■ **WORK INSTRUCTIONS**:
- A) Write out the extract to read from "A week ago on" to "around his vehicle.", both included.
- B) Resume the extract to read where it left off.

===== EXTRACT TO READ

Knik Arm is the estuary where Alaska’s Knik River meets Pacific Ocean water. Adjacent to Northern Lights Boulevard in Anchorage, Earthquake Park shows the physical impact of the quake that struck there on Good Friday, March 27, 1964. Cliffs as tall as 65 feet and buckling ground are a reminder of the violent movement that took place when North America’s most powerful quake destroyed parts of Anchorage, killing 100 people.

A week ago on Friday, park visitors got an unexpected demonstration as another major quake rocked the city at 8:30 a.m. local time. Buildings shook, glass panes crashed, and roadways heaved up and down. A driver taking the airport off-ramp on Minnesota Drive found himself stranded when the highway collapsed all around his vehicle. 

Senior citizens were reminded of the 1964 quake and its horrifying scenes. Back then, the harbor suddenly emptied itself of water, just like we saw in more recent footage from Thailand. It’s the prelude to a tsunami. The killer wave followed immediately, overturning ocean-going freighters and washing away everything in its path. This year, there was no tsunami, and thankfully the death toll from the quake was zero.

==========
===== DATA BLOCK

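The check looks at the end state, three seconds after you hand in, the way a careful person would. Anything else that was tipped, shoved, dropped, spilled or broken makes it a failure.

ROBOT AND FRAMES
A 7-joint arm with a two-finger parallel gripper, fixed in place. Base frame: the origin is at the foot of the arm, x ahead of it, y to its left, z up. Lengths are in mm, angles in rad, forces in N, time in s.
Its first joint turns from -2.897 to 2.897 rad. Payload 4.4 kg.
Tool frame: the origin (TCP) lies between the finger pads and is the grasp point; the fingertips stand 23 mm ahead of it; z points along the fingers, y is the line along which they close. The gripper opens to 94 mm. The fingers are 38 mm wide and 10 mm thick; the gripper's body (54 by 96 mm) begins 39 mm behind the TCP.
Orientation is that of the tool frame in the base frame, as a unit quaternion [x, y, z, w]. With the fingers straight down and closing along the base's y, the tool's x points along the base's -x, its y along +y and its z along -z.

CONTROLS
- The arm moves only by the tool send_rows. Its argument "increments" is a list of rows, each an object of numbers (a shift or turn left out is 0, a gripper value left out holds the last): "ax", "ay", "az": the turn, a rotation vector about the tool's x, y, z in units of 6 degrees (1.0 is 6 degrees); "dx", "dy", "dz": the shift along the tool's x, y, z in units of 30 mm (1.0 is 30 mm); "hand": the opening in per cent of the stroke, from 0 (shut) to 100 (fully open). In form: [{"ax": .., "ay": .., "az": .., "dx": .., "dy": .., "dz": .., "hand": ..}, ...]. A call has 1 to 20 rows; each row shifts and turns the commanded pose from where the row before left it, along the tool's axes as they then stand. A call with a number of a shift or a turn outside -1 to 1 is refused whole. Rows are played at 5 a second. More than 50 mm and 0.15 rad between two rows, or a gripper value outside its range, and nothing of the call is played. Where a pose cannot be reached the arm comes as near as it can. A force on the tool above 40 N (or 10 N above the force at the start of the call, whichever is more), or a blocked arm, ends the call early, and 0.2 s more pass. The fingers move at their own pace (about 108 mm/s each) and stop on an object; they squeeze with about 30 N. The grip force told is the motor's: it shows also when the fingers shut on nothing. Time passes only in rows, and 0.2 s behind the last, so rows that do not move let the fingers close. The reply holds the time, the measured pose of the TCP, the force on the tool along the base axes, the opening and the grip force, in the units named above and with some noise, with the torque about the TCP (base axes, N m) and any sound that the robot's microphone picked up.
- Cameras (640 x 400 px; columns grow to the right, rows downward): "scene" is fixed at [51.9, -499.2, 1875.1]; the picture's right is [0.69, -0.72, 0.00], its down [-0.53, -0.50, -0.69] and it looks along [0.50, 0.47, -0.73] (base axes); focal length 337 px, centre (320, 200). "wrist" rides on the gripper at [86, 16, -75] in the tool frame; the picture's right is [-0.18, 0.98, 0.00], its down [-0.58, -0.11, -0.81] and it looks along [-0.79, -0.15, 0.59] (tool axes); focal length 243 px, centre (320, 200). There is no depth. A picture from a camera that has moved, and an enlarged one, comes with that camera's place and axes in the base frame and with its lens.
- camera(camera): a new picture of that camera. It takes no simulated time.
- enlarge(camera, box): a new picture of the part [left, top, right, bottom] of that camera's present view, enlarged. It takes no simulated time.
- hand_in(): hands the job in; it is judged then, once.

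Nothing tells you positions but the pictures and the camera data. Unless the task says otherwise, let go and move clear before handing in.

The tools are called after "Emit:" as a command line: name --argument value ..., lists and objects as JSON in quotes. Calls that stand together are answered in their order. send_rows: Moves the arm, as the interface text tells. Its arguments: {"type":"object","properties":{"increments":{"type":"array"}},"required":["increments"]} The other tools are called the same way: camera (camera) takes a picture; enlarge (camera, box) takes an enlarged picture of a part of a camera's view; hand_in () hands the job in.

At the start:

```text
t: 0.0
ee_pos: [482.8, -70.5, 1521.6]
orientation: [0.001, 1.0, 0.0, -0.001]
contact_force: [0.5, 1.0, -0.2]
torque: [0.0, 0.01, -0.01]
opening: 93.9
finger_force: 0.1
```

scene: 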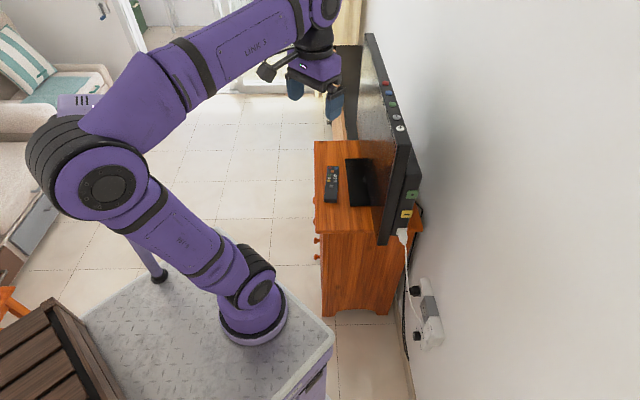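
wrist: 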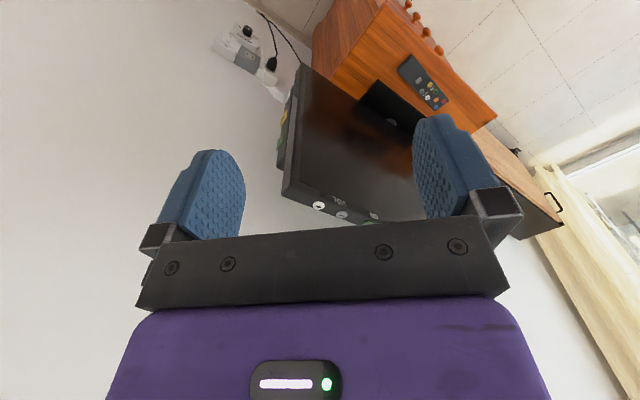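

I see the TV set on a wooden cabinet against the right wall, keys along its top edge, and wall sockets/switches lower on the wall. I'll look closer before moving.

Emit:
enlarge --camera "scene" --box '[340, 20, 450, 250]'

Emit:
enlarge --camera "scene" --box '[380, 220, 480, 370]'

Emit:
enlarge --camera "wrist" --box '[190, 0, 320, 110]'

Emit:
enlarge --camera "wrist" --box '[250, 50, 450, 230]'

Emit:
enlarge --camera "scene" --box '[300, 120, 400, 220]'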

==========

■ **TASK ANSWERS**:
- A)
A week ago on Friday, park visitors got an unexpected demonstration as another major quake rocked the city at 8:30 a.m. local time. Buildings shook, glass panes crashed, and roadways heaved up and down. A driver taking the airport off-ramp on Minnesota Drive found himself stranded when the highway collapsed all around his vehicle.

- B)
Alaska isn’t the only high-risk zone in western North America. Just 200 miles outside of Anchorage, the ocean floor drops sharply from a few hundred feet of depth to 15,000 feet. This enormous break in the earth’s crust, separating the Pacific Plate from the American Plate, runs south all the way to Cape Horn, the southern tip of South America. San Francisco, California, was ruined in 1906 by the associated San Andreas fault. Some time ago, I was standing on that fault line where it crosses Highway 198 between Coalinga and San Lucas. It looks like a harmless dry creek bed, dropping only a few feet, but the tilting trees and fence posts nearby tell of the ongoing movement of the ground. 

Anchorage was spared loss of life Nov. 30. But future events may not be as limited. There are about 300,000 residents in that area. Population density is much greater in the earthquake zones of the lower 48 states. My main worry is about California’s San Francisco – Oakland – San Jose region. According to, the area is home to 8.7 million people. This makes the San Francisco Bay area the likely theater for a major geologic disaster.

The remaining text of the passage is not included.